- _Written request 1_
Extract from the provided text the words running from "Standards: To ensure" to "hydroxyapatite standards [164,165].".
- _Written request 2_
Carry the provided text on from its last sentence.

- _Provided text_
2.3.2. Reporting and Metrics (Harmonised with Micro-CT)

Micro-CT scanners, first developed and introduced by Feldkamp in the 1980s, have become standard tools in bone research [71]. They are widely used to evaluate the 3D morphologies of bone structures at image resolutions suitable for bone samples ranging from small animals to human bone biopsy specimens. These scanners correlate well with 2D histological data for trabecular thickness, number, separation, and the bone volume-to-total volume ratio (BV/TV) [135,136,137]. While histomorphometric measurements enable the study of both static and dynamic cellular properties, micro-CT can rapidly and reliably quantify 3D bone structural morphology data in a non-destructive manner. Studies have included quantifying subchondral changes in guinea pigs [138], investigating bone morphology for growth [139], analysing skeletal characteristics in various mouse strains [136,140,141,142,143,144,145] and genetically altered mouse models [141,146,147], examining animal models of postmenopausal osteoporosis [137,145,148,149], assessing skeletal effects from mechanical loading [150] or unloading/disuse [140,151,152], studying microdamage [153] and fracture healing [154,155,156], observing longitudinal changes in the trabecular structure of biopsies from pre- and postmenopausal women [135], investigating pharmacological treatments [148,157,158], and examining bone implants [159] and engineered tissue in scaffolds [160,161].
Standards: To ensure comparability across pQCT/HR-pQCT (and micro-CT where applicable), recommended variables include trabecular BV/TV, Tb.N, Tb.Th, Tb.Sp; cortical Tt.Ar, Ct.Ar, Ct.Ar/Tt.Ar, Ct.Th, Ct.Po [111,162]. In addition, SMI and degree of anisotropy (DA) are sometimes reported, but SMI is sensitive to resolution and segmentation and should be interpreted cautiously in in vivo HR-pQCT. SMI reflects plate- vs. rod-like trabeculae; DA quantifies preferential orientation. Both are relevant for FEA, influencing directional mechanical competence, fracture-risk prediction, and implant anchorage [163,164]. Table 2 (below) summarises core metrics. Additionally, appropriate image resolutions and segmentation thresholds are crucial for reliable structural and density estimates (apparent and tissue), often calibrated with hydroxyapatite standards [164,165].

- _Supplied material_
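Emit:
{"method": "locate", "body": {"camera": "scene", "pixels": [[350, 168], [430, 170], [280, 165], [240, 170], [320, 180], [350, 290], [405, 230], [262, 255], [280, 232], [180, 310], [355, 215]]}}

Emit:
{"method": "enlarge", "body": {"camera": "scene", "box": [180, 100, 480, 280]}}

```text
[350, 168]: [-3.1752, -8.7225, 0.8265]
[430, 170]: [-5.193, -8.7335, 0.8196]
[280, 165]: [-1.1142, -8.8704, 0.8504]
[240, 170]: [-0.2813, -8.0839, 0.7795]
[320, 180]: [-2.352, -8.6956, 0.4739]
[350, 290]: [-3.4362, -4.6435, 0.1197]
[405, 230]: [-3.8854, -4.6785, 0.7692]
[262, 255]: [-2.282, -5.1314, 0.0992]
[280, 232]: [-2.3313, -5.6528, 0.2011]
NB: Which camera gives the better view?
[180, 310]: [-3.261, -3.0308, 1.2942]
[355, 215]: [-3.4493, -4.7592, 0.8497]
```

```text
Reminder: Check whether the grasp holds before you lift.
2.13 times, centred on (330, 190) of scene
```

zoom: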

- _Task answer 1_
Standards: To ensure comparability across pQCT/HR-pQCT (and micro-CT where applicable), recommended variables include trabecular BV/TV, Tb.N, Tb.Th, Tb.Sp; cortical Tt.Ar, Ct.Ar, Ct.Ar/Tt.Ar, Ct.Th, Ct.Po [111,162]. In addition, SMI and degree of anisotropy (DA) are sometimes reported, but SMI is sensitive to resolution and segmentation and should be interpreted cautiously in in vivo HR-pQCT. SMI reflects plate- vs. rod-like trabeculae; DA quantifies preferential orientation. Both are relevant for FEA, influencing directional mechanical competence, fracture-risk prediction, and implant anchorage [163,164]. Table 2 (below) summarises core metrics. Additionally, appropriate image resolutions and segmentation thresholds are crucial for reliable structural and density estimates (apparent and tissue), often calibrated with hydroxyapatite standards [164,165].

- _Task answer 2_
Beyond classical morphometrics: Recent studies emphasise graph- and topology-based descriptors that capture higher-order connectivity and organisational “blueprints” of trabecular networks. Alterations in such topological patterns have been associated with skeletal pathology and may augment strength and risk modelling when combined with FEA and density mapping. Incorporating these descriptors alongside conventional metrics could improve sensitivity to disease-related microarchitectural changes [166].
Note on FE pipelines: Standard micro-CT systems have also facilitated the development of mathematical models and FE analysis of bone tissue architecture and density, which can predict the stress and strain that may cause microdamage under specific mechanical loading conditions [167,168]. By analogy, HR-pQCT volumes, despite coarser resolution, are widely used for subject-specific FEA to estimate stiffness/strength in vivo.

2.3.3. Clinical Applications and Integration with FE/ML

HR-pQCT applications include osteoporosis research, fracture healing [169], implant assessment [170], and evaluation of systemic diseases [171,172]. When coupled to FEA and machine-learning models that incorporate clinical covariates and robust QC, HR-pQCT supports predictive risk stratification and individualised treatment planning.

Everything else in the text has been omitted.